-- Begin --

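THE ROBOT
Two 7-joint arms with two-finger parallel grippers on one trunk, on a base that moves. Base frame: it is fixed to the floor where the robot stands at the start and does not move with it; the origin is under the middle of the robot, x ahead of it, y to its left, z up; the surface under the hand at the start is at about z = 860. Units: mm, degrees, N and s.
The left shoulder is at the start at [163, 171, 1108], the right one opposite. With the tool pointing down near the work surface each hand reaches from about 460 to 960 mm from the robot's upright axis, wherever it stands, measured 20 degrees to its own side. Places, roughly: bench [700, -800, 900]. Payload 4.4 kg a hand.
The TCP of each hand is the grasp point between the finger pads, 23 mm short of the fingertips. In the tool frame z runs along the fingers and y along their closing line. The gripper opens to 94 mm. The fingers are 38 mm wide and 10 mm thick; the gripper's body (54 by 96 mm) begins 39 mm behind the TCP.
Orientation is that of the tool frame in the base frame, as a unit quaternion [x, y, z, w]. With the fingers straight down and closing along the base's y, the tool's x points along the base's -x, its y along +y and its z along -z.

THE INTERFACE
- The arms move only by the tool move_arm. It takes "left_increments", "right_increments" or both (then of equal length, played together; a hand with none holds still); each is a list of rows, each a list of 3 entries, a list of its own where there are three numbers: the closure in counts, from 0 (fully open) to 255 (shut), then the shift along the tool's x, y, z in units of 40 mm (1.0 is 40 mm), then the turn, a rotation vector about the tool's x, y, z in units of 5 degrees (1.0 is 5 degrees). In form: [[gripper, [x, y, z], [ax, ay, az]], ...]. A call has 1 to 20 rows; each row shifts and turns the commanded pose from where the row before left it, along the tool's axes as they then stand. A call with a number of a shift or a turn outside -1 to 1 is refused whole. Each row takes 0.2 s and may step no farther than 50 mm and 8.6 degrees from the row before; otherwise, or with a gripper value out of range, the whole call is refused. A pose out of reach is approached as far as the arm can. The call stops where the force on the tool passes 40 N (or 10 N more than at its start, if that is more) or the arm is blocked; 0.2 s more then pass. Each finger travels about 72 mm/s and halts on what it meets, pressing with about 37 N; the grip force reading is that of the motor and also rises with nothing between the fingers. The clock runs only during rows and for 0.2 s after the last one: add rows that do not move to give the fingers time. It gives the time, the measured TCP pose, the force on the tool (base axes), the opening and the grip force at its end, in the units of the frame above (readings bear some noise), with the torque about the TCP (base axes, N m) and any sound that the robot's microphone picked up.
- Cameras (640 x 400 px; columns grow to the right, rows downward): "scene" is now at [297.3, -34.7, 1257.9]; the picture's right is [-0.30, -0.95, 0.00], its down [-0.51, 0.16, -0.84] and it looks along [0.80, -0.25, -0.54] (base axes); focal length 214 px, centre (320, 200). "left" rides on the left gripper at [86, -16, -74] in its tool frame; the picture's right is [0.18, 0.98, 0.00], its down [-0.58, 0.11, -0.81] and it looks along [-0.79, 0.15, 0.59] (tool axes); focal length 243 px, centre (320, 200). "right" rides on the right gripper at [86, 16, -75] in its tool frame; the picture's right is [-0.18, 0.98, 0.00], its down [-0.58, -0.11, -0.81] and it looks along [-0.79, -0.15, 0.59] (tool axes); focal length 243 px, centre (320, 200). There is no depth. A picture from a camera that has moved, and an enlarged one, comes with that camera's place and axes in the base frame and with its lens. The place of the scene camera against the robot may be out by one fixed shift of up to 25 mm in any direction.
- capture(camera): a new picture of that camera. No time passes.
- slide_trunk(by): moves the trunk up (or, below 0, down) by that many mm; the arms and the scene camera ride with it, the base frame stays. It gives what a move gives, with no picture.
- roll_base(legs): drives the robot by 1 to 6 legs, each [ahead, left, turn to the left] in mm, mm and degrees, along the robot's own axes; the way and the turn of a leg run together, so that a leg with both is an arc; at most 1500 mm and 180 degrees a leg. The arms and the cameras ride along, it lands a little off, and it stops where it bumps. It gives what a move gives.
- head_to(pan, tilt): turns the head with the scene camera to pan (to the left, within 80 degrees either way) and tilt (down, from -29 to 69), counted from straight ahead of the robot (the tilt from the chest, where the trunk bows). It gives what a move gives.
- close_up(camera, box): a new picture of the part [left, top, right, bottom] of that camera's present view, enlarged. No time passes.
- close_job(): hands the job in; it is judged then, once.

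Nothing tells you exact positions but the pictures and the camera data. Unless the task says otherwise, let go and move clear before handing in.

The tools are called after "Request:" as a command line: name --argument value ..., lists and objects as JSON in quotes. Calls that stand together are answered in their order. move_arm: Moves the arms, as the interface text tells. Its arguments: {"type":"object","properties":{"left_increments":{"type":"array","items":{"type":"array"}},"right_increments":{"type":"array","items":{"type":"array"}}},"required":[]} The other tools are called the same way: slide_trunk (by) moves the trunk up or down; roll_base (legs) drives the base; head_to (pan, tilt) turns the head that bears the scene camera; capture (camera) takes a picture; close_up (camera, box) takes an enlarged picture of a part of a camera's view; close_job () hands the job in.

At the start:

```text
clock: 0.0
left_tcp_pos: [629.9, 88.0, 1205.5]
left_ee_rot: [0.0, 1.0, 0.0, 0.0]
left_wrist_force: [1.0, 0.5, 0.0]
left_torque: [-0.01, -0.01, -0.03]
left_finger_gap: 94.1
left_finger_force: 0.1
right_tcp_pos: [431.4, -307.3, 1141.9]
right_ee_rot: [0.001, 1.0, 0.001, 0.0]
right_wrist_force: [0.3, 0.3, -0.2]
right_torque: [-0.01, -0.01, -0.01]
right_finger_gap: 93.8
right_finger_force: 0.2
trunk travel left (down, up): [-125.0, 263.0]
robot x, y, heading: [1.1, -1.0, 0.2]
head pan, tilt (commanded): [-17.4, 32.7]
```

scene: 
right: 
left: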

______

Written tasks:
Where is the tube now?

-- End --

Source excerpt:
-- Begin --

UNITED STATES

SECURITIES AND EXCHANGE COMMISSION

Washington, D.C. 20549

 

FORM 8-K

 

CURRENT REPORT

Pursuant to Section 13 or 15(d) of the Securities Exchange Act of 1934

 

Date of report (date of earliest event reported):  June 18, 2013

 

NetSpend Holdings, Inc.

(Exact name of registrant as specified in its charter)

 

Delaware

 

001-34915

 

20-2306550

(State or other jurisdiction of
incorporation)

 

(Commission File

 Number)

 

(IRS Employer

Identification No.)

 

701 Brazos Street, Suite 1300, Austin, Texas

 

78701-2582

(Address of principal executive offices)

 

(Zip Code)

 

Registrant’s telephone number, including area code:

(512) 532-8200

 

Check the appropriate box below if the Form 8-K filing is intended to simultaneously satisfy the filing obligation of the registrant under any of the following provisions:

 

o                                    Written communications pursuant to Rule 425 under the Securities Act (17 CFR 230.425)

 

o                                    Soliciting material pursuant to Rule 14a-12 under the Exchange Act (17 CFR 240.14a-12)

 

o                                    Pre-commencement communications pursuant to Rule 14d-2(b) under the Exchange Act (17 CFR 240.14d-2(b))

 

o                                    Pre-commencement communications pursuant to Rule 13e-4(c) under the Exchange Act (17 CFR 240.13e-4(c))

 

 

 



 

Item 5.07  Submission of Matters to a Vote of Security Holders.

 

On June 18, 2013 NetSpend Holdings, Inc. (the “Company”) reconvened its special meeting of stockholders (the “Special Meeting”) to consider and vote on (i) a proposal to adopt the previously announced Agreement and Plan of Merger, dated as of February 19, 2013, as amended on May 29, 2013 (as amended, the “Merger Agreement”), by and among the Company, Total System Services, Inc., a Georgia corporation (“TSYS” or “Parent”), and General Merger Sub, Inc., a Delaware corporation and a wholly-owned subsidiary of Parent (“Sub”) providing for the merger of Sub with and into the Company (the “merger”) and (ii) a proposal to approve, on a non-binding, advisory basis, certain agreements with, and items of compensation that may be paid or become payable to, the Company’s named executive officers in connection with the merger. Of the 72,464,376 shares of common stock outstanding and entitled to vote as of the April 3, 2013 record date, 52,870,830 shares of common stock were represented in person or by proxy at the Special Meeting.  A summary of the final voting results for each of the matters voted upon by the stockholders at the Special Meeting is set forth below. The proposals related to each matter are described in detail in the Company’s definitive proxy statement filed with the Securities and Exchange Commission on April 23, 2013.

-- End --

Written tasks:
a. Retype the section of the source excerpt that opens with "Check the appropriate" and closes with "(17 CFR 240.14a-12)".
b. Supply the part of the source excerpt that comes after its last sentence.

Task responses:
a.
Check the appropriate box below if the Form 8-K filing is intended to simultaneously satisfy the filing obligation of the registrant under any of the following provisions:

 

o                                    Written communications pursuant to Rule 425 under the Securities Act (17 CFR 230.425)

 

o                                    Soliciting material pursuant to Rule 14a-12 under the Exchange Act (17 CFR 240.14a-12)

b.
Proposal 1: Adoption of the Agreement and Plan of Merger, dated as of February 19, 2013, by and among Total System Services, Inc., General Merger Sub, Inc. and the Company (as amended on May 29, 2013 and as it may be further amended from time to time):

 

Votes For

 

Votes Against

 

Abstentions

 

Broker Non-Votes

 

52,595,890

 

228,991

 

1,268

 

44,681

 

 

Proposal 2: Approval of a non-binding advisory proposal to approve certain agreements with, and items of compensation that may be paid or become payable to, the Company’s named executive officers in connection with the merger:

 

Votes For

 

Votes Against

 

Abstentions

 

Broker Non-Votes

 

41,416,132

 

10,571,472

 

838,545

 

44,681

 

 

The closing of the merger is subject to the satisfaction or waiver of the conditions contained in the Merger Agreement.

 

Cautionary Statement Regarding Forward-Looking Statements

 

Statements about the expected timing, completion and effects of the proposed merger and all other statements in this document, other than historical facts, constitute “forward-looking statements” within the meaning of the Securities Act of 1933 and the Securities Exchange Act of 1934 as amended by the Private Securities Litigation Reform Act of 1995. Readers are cautioned not to place undue reliance on these forward-looking statements and any such forward-looking statements are qualified in their entirety by reference to the following cautionary statements. All forward-looking statements speak only as of the date hereof and are based on current expectations and involve a number of assumptions, risks and uncertainties that could cause the actual results to differ materially from such forward-looking statements. The Company may not be able to complete the proposed merger on acceptable terms or at all because of a number of factors, including the failure to satisfy the closing conditions. Factors that may affect the business or financial results of the Company are described in the risk factors included in the Company’s filings with the Securities and Exchange Commission, including the Company’s 2012 Annual Report on Form 10-K, the Company’s 2012 Annual Report on Form 10-K/A and later filed quarterly reports on Form 10-Q and Current Reports on Form 8-K, which factors are incorporated herein by reference.  The Company expressly disclaims a duty to provide updates to forward-looking statements, whether as a result of new information, future events or other occurrences.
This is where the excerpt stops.